Por su parte, Oliver Laxe trajo Mimosas a la Semana de la Crítica seis años después de presentar su ópera prima, Todos vós sodes capitáns, en la Quincena de Realizadores. Es posible que sus mejores obras todavía estén por llegar, pero estas ya poseen la virtud de estar activadas por un deseo fundamental: filmar un espacio, una tierra, que en el caso que nos ocupa sería Marruecos, donde Laxe vive y rueda. Sus paisajes desérticos y enormes le llevan de manera natural a la aventura, género que el director trata con gratificante naturalidad, quizá porque no comete el error de confundirlo con el cine de acción, algo demasiado habitual estos días.
En Mimosas, un sheikh moribundo quiere ser enterrado junto a sus seres queridos, por lo que ordena una expedición que debe atravesar el Atlas. Las complicaciones del viaje son paliadas, relativamente, por la llegada de Shakib, que viaja en el espacio (y, tal vez, también en el tiempo) para actuar como Ángel de la Guarda-Loco que lleve a buen puerto esta caravana. Sus alucinados monólogos hablan de una fe intensa y sin religión, que tiene dificultades para calar verdaderamente en los demás personajes.
El ritmo conseguido por el film estalla en un tramo final que comprime diversas acciones, llegando a escenas que se resuelven con más parquedad que misterio.

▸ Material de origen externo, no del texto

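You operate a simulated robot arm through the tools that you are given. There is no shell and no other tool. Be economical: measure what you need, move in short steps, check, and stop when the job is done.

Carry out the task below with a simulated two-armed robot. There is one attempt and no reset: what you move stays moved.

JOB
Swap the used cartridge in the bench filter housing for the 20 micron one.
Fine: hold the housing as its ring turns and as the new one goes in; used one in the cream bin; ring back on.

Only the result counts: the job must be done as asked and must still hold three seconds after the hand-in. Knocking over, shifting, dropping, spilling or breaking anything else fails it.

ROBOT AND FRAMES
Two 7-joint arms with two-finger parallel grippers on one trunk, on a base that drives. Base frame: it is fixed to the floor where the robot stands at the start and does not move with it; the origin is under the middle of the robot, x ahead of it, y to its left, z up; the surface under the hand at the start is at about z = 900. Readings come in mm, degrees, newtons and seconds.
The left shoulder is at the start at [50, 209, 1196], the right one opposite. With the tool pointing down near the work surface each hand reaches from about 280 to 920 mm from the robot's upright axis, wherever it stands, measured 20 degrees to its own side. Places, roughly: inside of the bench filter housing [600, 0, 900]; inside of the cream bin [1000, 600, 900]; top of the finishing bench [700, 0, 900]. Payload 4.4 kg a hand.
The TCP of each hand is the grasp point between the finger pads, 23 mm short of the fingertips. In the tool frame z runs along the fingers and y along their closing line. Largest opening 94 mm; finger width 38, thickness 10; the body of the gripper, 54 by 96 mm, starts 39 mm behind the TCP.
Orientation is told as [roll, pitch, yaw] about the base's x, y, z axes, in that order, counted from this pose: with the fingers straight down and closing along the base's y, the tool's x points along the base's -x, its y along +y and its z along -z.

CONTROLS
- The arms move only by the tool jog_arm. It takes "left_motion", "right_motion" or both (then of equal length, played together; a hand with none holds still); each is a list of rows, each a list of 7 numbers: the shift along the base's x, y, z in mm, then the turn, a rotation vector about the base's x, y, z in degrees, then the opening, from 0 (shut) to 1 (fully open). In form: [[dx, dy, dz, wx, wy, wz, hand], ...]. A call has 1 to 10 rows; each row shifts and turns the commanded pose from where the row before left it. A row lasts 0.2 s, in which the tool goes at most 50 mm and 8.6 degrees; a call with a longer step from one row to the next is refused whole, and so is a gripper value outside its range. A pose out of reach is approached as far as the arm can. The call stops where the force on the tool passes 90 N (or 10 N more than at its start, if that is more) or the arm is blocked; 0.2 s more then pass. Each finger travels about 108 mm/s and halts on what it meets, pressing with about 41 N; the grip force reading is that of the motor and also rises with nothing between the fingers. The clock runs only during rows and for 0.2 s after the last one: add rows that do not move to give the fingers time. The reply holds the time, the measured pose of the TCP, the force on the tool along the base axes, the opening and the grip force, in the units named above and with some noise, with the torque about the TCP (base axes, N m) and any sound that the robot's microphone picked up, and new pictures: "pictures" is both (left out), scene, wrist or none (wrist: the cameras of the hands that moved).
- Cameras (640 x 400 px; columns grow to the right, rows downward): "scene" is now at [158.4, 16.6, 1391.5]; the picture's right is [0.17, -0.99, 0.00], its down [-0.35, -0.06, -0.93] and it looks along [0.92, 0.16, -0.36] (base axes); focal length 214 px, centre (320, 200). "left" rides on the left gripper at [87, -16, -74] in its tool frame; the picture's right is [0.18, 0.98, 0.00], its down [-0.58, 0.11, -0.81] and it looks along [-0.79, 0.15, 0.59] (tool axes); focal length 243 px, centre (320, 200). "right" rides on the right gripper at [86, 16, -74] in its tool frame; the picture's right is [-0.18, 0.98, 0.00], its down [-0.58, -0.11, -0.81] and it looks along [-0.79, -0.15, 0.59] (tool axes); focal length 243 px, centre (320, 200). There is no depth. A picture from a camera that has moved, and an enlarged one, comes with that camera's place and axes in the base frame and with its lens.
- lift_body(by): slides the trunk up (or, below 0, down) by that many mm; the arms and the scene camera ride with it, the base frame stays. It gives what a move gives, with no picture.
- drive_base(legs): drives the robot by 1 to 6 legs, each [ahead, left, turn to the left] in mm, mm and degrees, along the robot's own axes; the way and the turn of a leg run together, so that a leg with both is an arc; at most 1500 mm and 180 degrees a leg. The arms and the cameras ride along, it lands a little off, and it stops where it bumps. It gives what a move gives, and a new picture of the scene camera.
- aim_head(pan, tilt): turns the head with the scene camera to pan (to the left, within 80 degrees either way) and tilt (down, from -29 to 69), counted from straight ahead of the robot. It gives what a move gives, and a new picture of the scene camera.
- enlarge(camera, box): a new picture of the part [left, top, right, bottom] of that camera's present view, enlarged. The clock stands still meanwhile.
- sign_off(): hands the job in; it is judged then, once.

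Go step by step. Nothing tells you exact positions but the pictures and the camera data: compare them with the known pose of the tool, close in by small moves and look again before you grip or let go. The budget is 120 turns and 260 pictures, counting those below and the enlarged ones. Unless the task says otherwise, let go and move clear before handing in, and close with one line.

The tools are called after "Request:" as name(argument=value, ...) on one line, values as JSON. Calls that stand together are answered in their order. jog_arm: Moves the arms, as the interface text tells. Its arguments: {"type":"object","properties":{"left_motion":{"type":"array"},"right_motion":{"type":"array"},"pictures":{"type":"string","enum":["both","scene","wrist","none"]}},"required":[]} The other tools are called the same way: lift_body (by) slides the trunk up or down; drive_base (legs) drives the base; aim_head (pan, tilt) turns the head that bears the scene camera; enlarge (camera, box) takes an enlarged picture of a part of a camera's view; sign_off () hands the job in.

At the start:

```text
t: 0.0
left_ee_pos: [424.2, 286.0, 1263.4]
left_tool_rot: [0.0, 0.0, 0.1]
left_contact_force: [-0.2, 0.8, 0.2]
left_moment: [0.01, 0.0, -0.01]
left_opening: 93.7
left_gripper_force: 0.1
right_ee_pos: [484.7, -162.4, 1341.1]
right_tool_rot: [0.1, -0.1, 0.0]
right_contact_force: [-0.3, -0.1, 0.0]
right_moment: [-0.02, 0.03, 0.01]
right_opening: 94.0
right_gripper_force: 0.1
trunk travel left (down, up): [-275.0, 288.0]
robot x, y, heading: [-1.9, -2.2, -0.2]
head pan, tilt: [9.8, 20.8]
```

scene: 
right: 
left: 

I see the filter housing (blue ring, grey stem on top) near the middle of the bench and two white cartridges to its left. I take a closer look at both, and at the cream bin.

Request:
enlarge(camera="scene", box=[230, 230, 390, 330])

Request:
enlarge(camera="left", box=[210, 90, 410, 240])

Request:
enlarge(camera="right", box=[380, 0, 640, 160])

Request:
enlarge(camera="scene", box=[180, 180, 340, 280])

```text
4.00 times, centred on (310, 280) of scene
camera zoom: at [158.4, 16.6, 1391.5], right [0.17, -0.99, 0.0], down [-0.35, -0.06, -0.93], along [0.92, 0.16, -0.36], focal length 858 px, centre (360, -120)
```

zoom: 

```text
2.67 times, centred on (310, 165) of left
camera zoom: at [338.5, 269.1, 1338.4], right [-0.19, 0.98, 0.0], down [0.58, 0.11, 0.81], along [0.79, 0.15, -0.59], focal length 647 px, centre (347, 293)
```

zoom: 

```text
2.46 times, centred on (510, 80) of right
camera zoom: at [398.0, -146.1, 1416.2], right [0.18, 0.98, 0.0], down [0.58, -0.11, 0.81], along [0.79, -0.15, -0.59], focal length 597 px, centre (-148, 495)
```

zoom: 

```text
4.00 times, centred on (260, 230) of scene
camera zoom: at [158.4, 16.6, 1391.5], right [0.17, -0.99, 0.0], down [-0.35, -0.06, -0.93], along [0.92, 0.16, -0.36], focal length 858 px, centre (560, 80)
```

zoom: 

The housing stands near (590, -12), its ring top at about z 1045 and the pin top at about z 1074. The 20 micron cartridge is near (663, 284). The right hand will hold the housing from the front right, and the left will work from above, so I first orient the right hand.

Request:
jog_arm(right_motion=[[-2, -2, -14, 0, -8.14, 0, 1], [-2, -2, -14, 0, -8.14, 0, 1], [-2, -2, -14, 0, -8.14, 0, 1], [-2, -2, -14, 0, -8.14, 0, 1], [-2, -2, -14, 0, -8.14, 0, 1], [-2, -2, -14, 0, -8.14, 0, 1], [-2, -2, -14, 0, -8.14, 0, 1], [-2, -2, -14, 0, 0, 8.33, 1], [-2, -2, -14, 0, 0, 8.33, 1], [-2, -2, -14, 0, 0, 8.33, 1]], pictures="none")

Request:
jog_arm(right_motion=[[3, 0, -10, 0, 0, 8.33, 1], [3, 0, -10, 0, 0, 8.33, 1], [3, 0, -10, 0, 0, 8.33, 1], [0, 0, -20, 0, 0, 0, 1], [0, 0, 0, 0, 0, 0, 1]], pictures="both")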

La revelación elevadora no llega a orillarse a la pantalla, a lo mejor porque nunca se supuso que estuviera allí, pero las dudas que deja la película al apagarse se combinan con las ganas de una pronta revisión, que puede despejarnos la cabeza o perdernos definitivamente en el desierto, pero que al menos serviría para reencontrarse con los formidables colores de la fotografía de Mauro Herce.